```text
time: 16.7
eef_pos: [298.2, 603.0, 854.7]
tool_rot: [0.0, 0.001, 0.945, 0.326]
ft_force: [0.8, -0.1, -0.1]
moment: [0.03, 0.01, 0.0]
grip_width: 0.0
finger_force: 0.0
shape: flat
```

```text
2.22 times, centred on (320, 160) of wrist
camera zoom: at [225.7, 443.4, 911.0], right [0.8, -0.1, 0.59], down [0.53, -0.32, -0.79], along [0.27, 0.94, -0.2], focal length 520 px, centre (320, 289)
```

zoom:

◆ PROBLEM REQUIREMENTS
Find the lines containing "zoom" and pull them out.

◆ THE SOLUTION
camera zoom: at [225.7, 443.4, 911.0], right [0.8, -0.1, 0.59], down [0.53, -0.32, -0.79], along [0.27, 0.94, -0.2], focal length 520 px, centre (320, 289)
zoom:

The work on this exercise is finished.